»»
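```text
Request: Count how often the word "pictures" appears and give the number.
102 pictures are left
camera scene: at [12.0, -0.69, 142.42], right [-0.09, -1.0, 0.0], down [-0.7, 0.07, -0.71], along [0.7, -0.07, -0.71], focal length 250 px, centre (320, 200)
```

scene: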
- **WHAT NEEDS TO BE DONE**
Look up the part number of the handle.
««
- **WHAT NEEDS TO BE DONE**
From the data, pick out every line that includes "pictures".

- **ANSWER TO THE PROBLEM**
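Request: Count how often the word "pictures" appears and give the number.
102 pictures are left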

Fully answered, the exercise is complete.